The morphology size, crystal structure of samples were determined by the scanning electron microscopy (SEM, FEI Nova 450 Nano), transmission electron microscopy (TEM, TECNAI G2 20 U-TWIN), XPS (AXISULTRA DLD-600W) and X-ray diffraction using Cu-Kα radiation (λ=1.5418 Å) (XRD, Philips X' Pert Pro). The mass loading was measured using a microbalance (CPA225D, Sartorius). All electrochemical performance were performed by the ECLab and CHI660E instruments.
Results and Discussion
The synthetic strategy for the various porous bimetal–organic framework nanosheet arrays is schematically depicted in Figure 1. Briefly, the BDC and different bimetallic precursors were added into ethanol and deionization water, then a nickel foam was put into the solution with sonicating for about 30 min. After reacting at 130°C for 2 h in a 50 ml Teflon-lined autoclave, Ni derived MOF and various Ni-Co, Ni-Cu, Ni-Zn, Ni-Fe, and Ni-Mn bimetal MOFs were gradually formed by coordination bonds between metal atom nodes and organic ligands with periodic structural units (Zhao et al., 2016). In this bimetallic MOF structure, six O atoms co-formed the octahedron of Ni and Cu atoms. Four of the six O atoms from carboxylates or hydroxyls and two of them form the other one. Then, the octahedral structure will be connected in the direction of  on the (200) lattice plane in the form of edges/angles, finally forming a two-dimensional bimetallic layer separated by BDC molecules. The corresponding bimetallic precursors including Ni(NO3)2·6H2O, Co(NO3)2·6H2O, Cu(NO3)2·3H2O, Zn(NO3)2·6H2O, Mn(NO3)2·4H2O, and Fe(NO3)3·9H2O. Meanwhile, the hydrolysis controlled ion exchange and etching process (Ni2+ + 2H2O = Ni(OH)2 + 2H+, where the H+ will etch the MOF to create central void space) contribute to the germination of highly porous 2D arrays nanostructure (Guan et al., 2017).

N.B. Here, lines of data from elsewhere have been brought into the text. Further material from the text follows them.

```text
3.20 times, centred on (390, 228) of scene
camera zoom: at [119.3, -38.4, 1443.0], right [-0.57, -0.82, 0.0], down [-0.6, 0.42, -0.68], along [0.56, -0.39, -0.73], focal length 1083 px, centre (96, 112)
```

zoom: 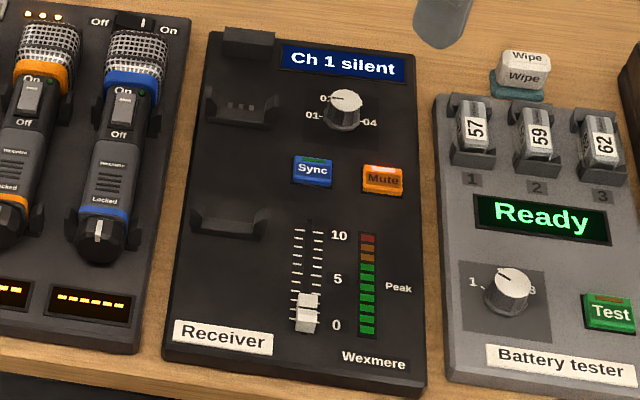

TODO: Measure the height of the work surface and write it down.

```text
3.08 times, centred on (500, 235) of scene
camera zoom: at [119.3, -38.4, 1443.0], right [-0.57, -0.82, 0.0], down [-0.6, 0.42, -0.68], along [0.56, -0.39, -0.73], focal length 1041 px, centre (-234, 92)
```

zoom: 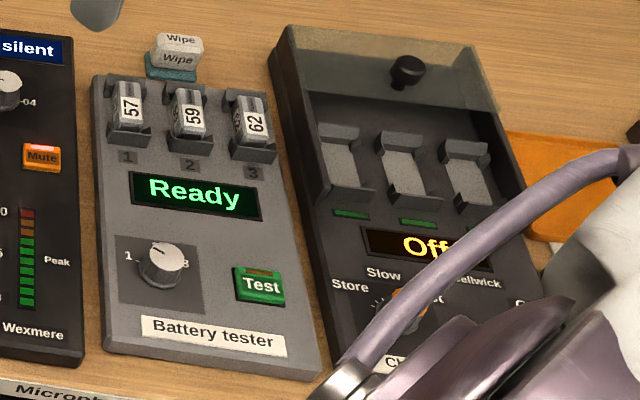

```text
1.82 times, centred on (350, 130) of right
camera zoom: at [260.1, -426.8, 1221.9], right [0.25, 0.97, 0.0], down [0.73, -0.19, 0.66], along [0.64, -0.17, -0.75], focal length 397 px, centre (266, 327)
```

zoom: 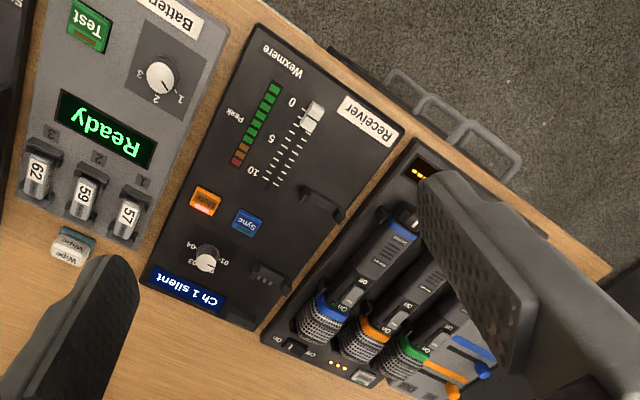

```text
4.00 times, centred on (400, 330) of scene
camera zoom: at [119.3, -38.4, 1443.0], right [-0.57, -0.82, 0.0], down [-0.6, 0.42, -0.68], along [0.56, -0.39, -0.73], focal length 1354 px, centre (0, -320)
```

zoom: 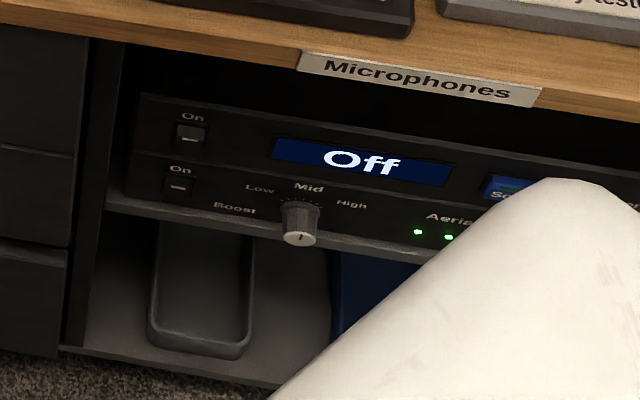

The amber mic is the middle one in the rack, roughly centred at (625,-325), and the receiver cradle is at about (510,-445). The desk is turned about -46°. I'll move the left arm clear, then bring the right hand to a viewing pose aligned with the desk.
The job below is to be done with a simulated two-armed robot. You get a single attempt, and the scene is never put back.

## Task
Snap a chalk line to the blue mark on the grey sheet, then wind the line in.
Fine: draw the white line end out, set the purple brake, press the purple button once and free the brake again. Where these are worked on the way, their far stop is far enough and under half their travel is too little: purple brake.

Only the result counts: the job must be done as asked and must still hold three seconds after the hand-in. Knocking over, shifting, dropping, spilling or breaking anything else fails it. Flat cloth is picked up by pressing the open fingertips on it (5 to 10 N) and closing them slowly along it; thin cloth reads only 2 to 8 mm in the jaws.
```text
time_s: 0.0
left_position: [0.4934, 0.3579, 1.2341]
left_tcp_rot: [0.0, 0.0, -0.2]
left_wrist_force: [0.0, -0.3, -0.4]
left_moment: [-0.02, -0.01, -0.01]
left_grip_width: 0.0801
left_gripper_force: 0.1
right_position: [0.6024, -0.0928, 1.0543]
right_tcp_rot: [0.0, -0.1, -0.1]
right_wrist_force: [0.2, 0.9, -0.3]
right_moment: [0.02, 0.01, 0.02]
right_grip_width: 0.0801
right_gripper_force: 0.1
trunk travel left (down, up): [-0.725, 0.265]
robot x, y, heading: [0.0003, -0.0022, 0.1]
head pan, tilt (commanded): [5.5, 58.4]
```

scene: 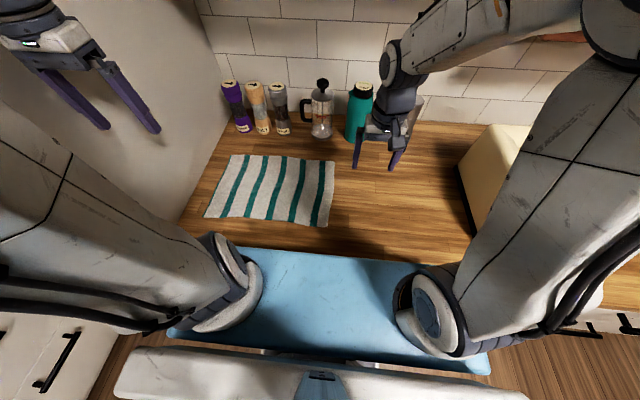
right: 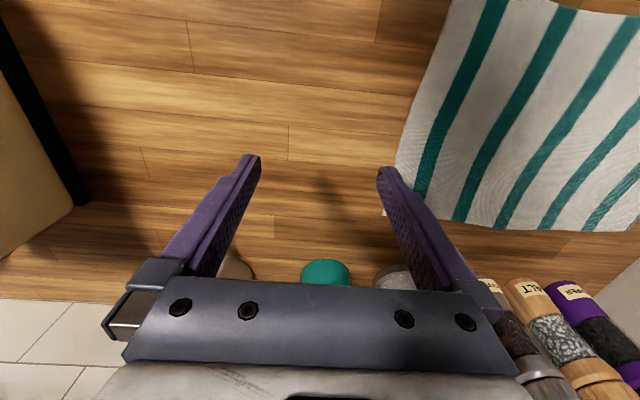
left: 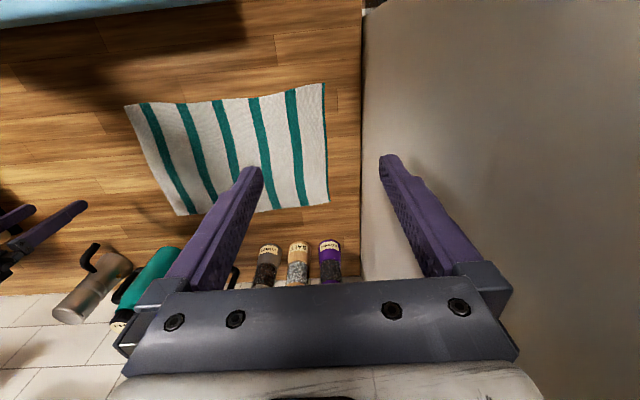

Figure 1. (A) A schematic diagram of growing bimetallic MOFs on pure nickel foam. (B) An enlarged structure diagram of a branch on nickel foam. (C) The schematic diagram of Ni, Cu-MOFs.
Subsequently, we characterize the morphological and compositional features of the Ni,Cu-MOF sample with scanning electron microscopy (SEM) and transmission electron microscopy (TEM). The Ni,Cu-MOF sample after reaction becomes blue, which suggestes that a metathesis between the Cu2+ cations and the Ni2+ cations in the MOF framework and a coating on nickel foam (Figure S1). As shown in Figures 2a,b, the nanosheet arrays are uniformly coated on nickel foam with a large area. The TEM image of the powder further indicates the porous structures on nanosheets (Figure 2c). It corresponds to the Brunauer–Emmett–Teller (BET) surface areas of 178.87 m2 g−1 (Figure S2). In order to observe the distribution of different elements, the Energy-dispersive X-ray spectroscopy (EDS) elemental mapping was conducted (Figure 2d). The corresponding mapping images show the homogeneous distribution of Ni and Cu. The mole ratio of Ni:Cu is about 1.5, which is further confirmed by the inductively coupled plasma mass spectrometry (ICP-MS). These results indicate the successful preparation of Ni,Cu-MOF. Additionally, we may readily control the composition of the resulting porous bimetal organic framework nanostructures. Following a similar process, Ni-Co, Ni-Zn, Ni-Fe and Ni-Mn bimetal MOFs were gradually formed, which were all nanosheet arrays uniformly coated on nickel foams (Figure S3).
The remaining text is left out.